• Collected material:
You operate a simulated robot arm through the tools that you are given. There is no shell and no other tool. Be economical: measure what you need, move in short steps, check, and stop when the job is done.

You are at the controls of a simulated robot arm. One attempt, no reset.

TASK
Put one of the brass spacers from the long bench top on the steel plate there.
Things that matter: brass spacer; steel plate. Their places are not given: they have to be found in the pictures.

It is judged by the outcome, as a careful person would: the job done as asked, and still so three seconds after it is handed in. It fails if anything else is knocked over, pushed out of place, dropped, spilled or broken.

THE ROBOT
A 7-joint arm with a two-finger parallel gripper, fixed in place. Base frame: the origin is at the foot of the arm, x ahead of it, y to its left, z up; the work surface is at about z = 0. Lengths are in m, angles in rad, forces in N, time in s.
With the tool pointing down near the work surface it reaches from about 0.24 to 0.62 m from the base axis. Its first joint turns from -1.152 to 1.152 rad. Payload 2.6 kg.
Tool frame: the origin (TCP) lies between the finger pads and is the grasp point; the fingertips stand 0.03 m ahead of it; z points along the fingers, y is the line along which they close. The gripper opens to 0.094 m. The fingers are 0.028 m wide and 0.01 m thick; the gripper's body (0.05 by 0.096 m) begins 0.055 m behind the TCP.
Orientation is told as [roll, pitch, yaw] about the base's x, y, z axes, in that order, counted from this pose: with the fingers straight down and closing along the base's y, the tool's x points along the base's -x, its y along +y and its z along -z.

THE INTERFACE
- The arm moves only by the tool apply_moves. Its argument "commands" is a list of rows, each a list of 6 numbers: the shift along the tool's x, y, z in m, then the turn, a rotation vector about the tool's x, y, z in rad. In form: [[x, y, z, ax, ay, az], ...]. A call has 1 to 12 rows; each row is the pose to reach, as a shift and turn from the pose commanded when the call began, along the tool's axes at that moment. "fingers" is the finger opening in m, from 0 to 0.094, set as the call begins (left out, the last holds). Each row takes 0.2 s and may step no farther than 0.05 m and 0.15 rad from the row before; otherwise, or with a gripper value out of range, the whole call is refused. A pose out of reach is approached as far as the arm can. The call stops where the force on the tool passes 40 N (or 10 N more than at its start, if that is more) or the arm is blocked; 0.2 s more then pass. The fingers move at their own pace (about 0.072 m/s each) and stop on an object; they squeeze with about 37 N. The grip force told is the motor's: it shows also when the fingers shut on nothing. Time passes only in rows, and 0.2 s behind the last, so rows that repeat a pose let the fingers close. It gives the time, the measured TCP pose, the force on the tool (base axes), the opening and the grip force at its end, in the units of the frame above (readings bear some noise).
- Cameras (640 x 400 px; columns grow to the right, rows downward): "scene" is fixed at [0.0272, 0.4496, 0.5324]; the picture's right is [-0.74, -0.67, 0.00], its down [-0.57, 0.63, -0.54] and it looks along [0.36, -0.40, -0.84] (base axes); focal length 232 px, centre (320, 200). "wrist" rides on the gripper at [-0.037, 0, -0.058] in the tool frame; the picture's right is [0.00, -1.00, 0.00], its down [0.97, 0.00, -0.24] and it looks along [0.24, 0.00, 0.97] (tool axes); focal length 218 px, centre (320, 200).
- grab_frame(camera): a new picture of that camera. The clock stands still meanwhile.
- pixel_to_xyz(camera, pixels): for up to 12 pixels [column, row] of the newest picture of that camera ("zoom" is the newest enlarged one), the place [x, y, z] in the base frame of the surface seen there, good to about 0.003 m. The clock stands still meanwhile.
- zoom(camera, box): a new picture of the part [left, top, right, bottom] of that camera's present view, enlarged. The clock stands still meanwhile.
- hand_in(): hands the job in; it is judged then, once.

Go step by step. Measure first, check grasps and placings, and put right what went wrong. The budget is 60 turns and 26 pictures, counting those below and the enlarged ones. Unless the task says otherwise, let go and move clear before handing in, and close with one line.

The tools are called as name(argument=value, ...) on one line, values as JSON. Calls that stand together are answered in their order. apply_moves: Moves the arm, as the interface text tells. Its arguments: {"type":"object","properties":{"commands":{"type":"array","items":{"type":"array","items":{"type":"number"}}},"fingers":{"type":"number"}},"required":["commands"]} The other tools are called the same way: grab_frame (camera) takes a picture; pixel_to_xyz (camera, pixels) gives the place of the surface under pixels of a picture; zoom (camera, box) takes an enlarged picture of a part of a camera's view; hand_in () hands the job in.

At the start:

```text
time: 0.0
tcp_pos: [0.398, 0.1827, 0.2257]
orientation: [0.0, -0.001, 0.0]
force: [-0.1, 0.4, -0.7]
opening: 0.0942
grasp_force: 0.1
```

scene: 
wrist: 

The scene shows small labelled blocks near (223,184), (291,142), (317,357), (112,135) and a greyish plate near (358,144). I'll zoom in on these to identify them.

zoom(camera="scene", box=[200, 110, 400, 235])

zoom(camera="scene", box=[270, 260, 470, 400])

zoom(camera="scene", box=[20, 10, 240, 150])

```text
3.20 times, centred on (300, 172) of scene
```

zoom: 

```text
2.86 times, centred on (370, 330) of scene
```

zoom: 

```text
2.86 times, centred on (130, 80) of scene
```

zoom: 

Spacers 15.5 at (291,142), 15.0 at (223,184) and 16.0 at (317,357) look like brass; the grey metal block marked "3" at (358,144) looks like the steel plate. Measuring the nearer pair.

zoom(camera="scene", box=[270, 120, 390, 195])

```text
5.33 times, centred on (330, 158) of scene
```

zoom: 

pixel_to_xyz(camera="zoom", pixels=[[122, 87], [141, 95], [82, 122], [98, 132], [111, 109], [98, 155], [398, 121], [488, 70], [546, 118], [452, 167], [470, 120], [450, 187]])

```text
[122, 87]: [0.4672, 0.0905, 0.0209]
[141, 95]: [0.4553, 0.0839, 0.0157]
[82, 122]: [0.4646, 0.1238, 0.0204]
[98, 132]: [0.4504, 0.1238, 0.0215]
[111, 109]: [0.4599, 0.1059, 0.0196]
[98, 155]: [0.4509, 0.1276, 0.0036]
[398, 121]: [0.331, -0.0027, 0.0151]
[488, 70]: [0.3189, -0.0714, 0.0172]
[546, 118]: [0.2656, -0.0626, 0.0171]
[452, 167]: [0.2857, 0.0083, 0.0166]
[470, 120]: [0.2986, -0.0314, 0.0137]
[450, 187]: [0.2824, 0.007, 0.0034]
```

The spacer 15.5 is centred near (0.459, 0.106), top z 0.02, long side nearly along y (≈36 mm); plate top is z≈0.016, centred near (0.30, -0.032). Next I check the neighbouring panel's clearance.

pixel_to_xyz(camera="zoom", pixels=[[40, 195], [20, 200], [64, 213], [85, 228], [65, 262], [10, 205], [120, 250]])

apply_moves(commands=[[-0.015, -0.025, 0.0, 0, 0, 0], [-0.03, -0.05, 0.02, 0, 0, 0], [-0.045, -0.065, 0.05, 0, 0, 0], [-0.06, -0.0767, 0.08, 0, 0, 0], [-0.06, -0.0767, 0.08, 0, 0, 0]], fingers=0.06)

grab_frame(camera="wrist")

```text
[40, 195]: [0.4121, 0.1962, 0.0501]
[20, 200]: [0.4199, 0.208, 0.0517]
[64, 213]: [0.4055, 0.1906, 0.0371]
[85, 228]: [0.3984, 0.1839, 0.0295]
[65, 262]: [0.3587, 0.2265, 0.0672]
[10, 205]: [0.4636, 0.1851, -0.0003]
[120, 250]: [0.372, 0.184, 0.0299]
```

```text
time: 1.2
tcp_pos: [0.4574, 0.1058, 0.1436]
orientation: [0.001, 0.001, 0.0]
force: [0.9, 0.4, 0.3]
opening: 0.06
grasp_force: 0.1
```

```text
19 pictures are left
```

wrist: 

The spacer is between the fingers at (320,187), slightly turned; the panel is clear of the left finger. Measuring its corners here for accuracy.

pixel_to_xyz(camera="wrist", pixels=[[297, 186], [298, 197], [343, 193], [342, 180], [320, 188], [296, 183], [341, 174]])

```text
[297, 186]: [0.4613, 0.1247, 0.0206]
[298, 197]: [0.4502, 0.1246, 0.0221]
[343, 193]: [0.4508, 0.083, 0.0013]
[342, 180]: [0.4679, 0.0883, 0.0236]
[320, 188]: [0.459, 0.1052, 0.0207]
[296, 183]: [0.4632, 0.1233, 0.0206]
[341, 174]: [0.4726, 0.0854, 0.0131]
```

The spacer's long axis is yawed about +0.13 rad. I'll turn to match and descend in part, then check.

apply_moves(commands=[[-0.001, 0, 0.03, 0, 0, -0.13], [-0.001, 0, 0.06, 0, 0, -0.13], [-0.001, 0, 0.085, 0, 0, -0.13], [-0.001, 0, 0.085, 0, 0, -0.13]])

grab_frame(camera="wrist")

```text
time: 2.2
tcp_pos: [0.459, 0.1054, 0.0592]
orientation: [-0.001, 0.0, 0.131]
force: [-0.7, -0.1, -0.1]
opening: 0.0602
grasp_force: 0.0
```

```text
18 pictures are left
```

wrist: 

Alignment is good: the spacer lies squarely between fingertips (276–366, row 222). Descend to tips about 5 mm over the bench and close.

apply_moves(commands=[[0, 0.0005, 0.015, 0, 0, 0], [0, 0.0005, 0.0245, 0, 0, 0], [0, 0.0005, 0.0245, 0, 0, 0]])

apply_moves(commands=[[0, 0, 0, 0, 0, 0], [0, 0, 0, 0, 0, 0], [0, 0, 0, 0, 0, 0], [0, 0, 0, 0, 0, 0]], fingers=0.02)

• Requirements:
List the lines that contain the word "first".

• Output for this exercise:
With the tool pointing down near the work surface it reaches from about 0.24 to 0.62 m from the base axis. Its first joint turns from -1.152 to 1.152 rad. Payload 2.6 kg.
Go step by step. Measure first, check grasps and placings, and put right what went wrong. The budget is 60 turns and 26 pictures, counting those below and the enlarged ones. Unless the task says otherwise, let go and move clear before handing in, and close with one line.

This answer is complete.